***** Provided data

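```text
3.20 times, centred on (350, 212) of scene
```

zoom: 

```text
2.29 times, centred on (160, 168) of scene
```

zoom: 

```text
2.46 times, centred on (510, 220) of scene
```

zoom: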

**********

● **Challenge**
Count how many lines contain "scene" and give only that count.

● **Result for this task**
3